Provided material ▸

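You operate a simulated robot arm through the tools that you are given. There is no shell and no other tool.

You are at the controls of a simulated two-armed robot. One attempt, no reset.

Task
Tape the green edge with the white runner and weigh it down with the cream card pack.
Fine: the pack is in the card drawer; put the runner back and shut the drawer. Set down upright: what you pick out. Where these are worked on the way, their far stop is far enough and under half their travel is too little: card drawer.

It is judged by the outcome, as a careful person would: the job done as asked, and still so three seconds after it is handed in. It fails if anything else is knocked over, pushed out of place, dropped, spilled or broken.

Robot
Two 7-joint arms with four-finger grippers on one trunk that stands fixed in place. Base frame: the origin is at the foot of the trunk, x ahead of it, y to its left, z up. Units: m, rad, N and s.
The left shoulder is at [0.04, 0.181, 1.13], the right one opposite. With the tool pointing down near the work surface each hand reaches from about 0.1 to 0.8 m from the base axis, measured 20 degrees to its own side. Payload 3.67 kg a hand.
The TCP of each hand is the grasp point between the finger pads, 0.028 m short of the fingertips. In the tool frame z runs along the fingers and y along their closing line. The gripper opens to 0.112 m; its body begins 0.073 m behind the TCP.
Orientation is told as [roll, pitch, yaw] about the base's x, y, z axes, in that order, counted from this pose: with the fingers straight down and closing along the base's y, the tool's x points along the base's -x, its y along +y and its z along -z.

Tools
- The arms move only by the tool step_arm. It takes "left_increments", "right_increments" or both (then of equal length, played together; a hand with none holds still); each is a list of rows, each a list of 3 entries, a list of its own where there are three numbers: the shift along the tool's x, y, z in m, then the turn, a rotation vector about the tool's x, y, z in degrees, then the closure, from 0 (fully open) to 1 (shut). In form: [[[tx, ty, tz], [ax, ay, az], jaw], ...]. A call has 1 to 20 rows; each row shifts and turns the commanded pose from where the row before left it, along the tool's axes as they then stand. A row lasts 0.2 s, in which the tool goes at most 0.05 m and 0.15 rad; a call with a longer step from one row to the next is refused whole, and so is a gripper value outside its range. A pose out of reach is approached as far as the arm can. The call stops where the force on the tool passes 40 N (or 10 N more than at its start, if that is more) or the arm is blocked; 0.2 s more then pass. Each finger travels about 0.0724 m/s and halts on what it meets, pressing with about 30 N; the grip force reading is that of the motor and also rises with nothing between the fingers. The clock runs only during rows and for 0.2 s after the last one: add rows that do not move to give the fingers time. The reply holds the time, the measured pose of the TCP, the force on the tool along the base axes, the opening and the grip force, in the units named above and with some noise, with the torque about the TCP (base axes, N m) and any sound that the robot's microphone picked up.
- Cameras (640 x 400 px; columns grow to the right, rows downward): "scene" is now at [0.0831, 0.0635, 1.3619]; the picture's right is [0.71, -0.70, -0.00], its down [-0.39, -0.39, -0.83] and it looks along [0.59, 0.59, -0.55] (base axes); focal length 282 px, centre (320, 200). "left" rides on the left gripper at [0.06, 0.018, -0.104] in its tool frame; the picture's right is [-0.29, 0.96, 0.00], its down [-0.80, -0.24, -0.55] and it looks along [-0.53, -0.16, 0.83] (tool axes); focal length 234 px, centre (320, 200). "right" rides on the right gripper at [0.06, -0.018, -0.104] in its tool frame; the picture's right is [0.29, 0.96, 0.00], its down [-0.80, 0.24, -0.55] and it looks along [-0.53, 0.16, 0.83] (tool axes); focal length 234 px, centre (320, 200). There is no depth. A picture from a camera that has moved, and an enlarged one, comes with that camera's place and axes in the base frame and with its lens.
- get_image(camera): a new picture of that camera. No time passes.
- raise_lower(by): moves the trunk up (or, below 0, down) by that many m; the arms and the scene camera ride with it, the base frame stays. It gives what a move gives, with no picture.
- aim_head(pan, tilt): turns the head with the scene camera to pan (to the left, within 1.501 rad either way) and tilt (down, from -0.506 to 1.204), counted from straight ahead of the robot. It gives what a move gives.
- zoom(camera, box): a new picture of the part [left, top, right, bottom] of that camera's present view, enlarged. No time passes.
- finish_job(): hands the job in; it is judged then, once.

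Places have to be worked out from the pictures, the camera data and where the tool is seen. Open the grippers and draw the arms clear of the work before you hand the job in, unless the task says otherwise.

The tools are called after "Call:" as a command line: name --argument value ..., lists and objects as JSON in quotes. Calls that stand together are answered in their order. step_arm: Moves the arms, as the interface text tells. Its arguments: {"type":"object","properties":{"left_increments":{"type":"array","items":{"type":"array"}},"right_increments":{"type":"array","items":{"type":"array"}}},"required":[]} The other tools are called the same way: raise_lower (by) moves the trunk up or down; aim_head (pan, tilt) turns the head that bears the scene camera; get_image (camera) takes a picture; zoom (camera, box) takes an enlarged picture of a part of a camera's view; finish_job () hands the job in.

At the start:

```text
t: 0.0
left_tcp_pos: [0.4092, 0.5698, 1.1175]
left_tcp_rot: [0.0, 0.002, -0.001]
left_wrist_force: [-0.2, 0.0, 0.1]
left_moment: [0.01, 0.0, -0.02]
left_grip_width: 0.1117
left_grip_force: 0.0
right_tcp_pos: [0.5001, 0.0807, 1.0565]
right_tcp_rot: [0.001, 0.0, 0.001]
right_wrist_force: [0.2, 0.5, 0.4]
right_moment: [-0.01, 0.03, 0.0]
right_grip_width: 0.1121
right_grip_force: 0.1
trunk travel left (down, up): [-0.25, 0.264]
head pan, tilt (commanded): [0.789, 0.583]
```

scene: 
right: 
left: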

Work to complete ▸ Each line above must be printed exactly as it appears. Give them as a JSON list of strings, one for each line, with blank lines left out.

Full solution ▸
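[
  "You operate a simulated robot arm through the tools that you are given. There is no shell and no other tool.",
  "You are at the controls of a simulated two-armed robot. One attempt, no reset.",
  "Task",
  "Tape the green edge with the white runner and weigh it down with the cream card pack.",
  "Fine: the pack is in the card drawer; put the runner back and shut the drawer. Set down upright: what you pick out. Where these are worked on the way, their far stop is far enough and under half their travel is too little: card drawer.",
  "It is judged by the outcome, as a careful person would: the job done as asked, and still so three seconds after it is handed in. It fails if anything else is knocked over, pushed out of place, dropped, spilled or broken.",
  "Robot",
  "Two 7-joint arms with four-finger grippers on one trunk that stands fixed in place. Base frame: the origin is at the foot of the trunk, x ahead of it, y to its left, z up. Units: m, rad, N and s.",
  "The left shoulder is at [0.04, 0.181, 1.13], the right one opposite. With the tool pointing down near the work surface each hand reaches from about 0.1 to 0.8 m from the base axis, measured 20 degrees to its own side. Payload 3.67 kg a hand.",
  "The TCP of each hand is the grasp point between the finger pads, 0.028 m short of the fingertips. In the tool frame z runs along the fingers and y along their closing line. The gripper opens to 0.112 m; its body begins 0.073 m behind the TCP.",
  "Orientation is told as [roll, pitch, yaw] about the base's x, y, z axes, in that order, counted from this pose: with the fingers straight down and closing along the base's y, the tool's x points along the base's -x, its y along +y and its z along -z.",
  "Tools",
  "- The arms move only by the tool step_arm. It takes \"left_increments\", \"right_increments\" or both (then of equal length, played together; a hand with none holds still); each is a list of rows, each a list of 3 entries, a list of its own where there are three numbers: the shift along the tool's x, y, z in m, then the turn, a rotation vector about the tool's x, y, z in degrees, then the closure, from 0 (fully open) to 1 (shut). In form: [[[tx, ty, tz], [ax, ay, az], jaw], ...]. A call has 1 to 20 rows; each row shifts and turns the commanded pose from where the row before left it, along the tool's axes as they then stand. A row lasts 0.2 s, in which the tool goes at most 0.05 m and 0.15 rad; a call with a longer step from one row to the next is refused whole, and so is a gripper value outside its range. A pose out of reach is approached as far as the arm can. The call stops where the force on the tool passes 40 N (or 10 N more than at its start, if that is more) or the arm is blocked; 0.2 s more then pass. Each finger travels about 0.0724 m/s and halts on what it meets, pressing with about 30 N; the grip force reading is that of the motor and also rises with nothing between the fingers. The clock runs only during rows and for 0.2 s after the last one: add rows that do not move to give the fingers time. The reply holds the time, the measured pose of the TCP, the force on the tool along the base axes, the opening and the grip force, in the units named above and with some noise, with the torque about the TCP (base axes, N m) and any sound that the robot's microphone picked up.",
  "- Cameras (640 x 400 px; columns grow to the right, rows downward): \"scene\" is now at [0.0831, 0.0635, 1.3619]; the picture's right is [0.71, -0.70, -0.00], its down [-0.39, -0.39, -0.83] and it looks along [0.59, 0.59, -0.55] (base axes); focal length 282 px, centre (320, 200). \"left\" rides on the left gripper at [0.06, 0.018, -0.104] in its tool frame; the picture's right is [-0.29, 0.96, 0.00], its down [-0.80, -0.24, -0.55] and it looks along [-0.53, -0.16, 0.83] (tool axes); focal length 234 px, centre (320, 200). \"right\" rides on the right gripper at [0.06, -0.018, -0.104] in its tool frame; the picture's right is [0.29, 0.96, 0.00], its down [-0.80, 0.24, -0.55] and it looks along [-0.53, 0.16, 0.83] (tool axes); focal length 234 px, centre (320, 200). There is no depth. A picture from a camera that has moved, and an enlarged one, comes with that camera's place and axes in the base frame and with its lens.",
  "- get_image(camera): a new picture of that camera. No time passes.",
  "- raise_lower(by): moves the trunk up (or, below 0, down) by that many m; the arms and the scene camera ride with it, the base frame stays. It gives what a move gives, with no picture.",
  "- aim_head(pan, tilt): turns the head with the scene camera to pan (to the left, within 1.501 rad either way) and tilt (down, from -0.506 to 1.204), counted from straight ahead of the robot. It gives what a move gives.",
  "- zoom(camera, box): a new picture of the part [left, top, right, bottom] of that camera's present view, enlarged. No time passes.",
  "- finish_job(): hands the job in; it is judged then, once.",
  "Places have to be worked out from the pictures, the camera data and where the tool is seen. Open the grippers and draw the arms clear of the work before you hand the job in, unless the task says otherwise.",
  "The tools are called after \"Call:\" as a command line: name --argument value ..., lists and objects as JSON in quotes. Calls that stand together are answered in their order. step_arm: Moves the arms, as the interface text tells. Its arguments: {\"type\":\"object\",\"properties\":{\"left_increments\":{\"type\":\"array\",\"items\":{\"type\":\"array\"}},\"right_increments\":{\"type\":\"array\",\"items\":{\"type\":\"array\"}}},\"required\":[]} The other tools are called the same way: raise_lower (by) moves the trunk up or down; aim_head (pan, tilt) turns the head that bears the scene camera; get_image (camera) takes a picture; zoom (camera, box) takes an enlarged picture of a part of a camera's view; finish_job () hands the job in.",
  "At the start:",
  "```text",
  "t: 0.0",
  "left_tcp_pos: [0.4092, 0.5698, 1.1175]",
  "left_tcp_rot: [0.0, 0.002, -0.001]",
  "left_wrist_force: [-0.2, 0.0, 0.1]",
  "left_moment: [0.01, 0.0, -0.02]",
  "left_grip_width: 0.1117",
  "left_grip_force: 0.0",
  "right_tcp_pos: [0.5001, 0.0807, 1.0565]",
  "right_tcp_rot: [0.001, 0.0, 0.001]",
  "right_wrist_force: [0.2, 0.5, 0.4]",
  "right_moment: [-0.01, 0.03, 0.0]",
  "right_grip_width: 0.1121",
  "right_grip_force: 0.1",
  "trunk travel left (down, up): [-0.25, 0.264]",
  "head pan, tilt (commanded): [0.789, 0.583]",
  "```",
  "scene: ",
  "right: ",
  "left:"
]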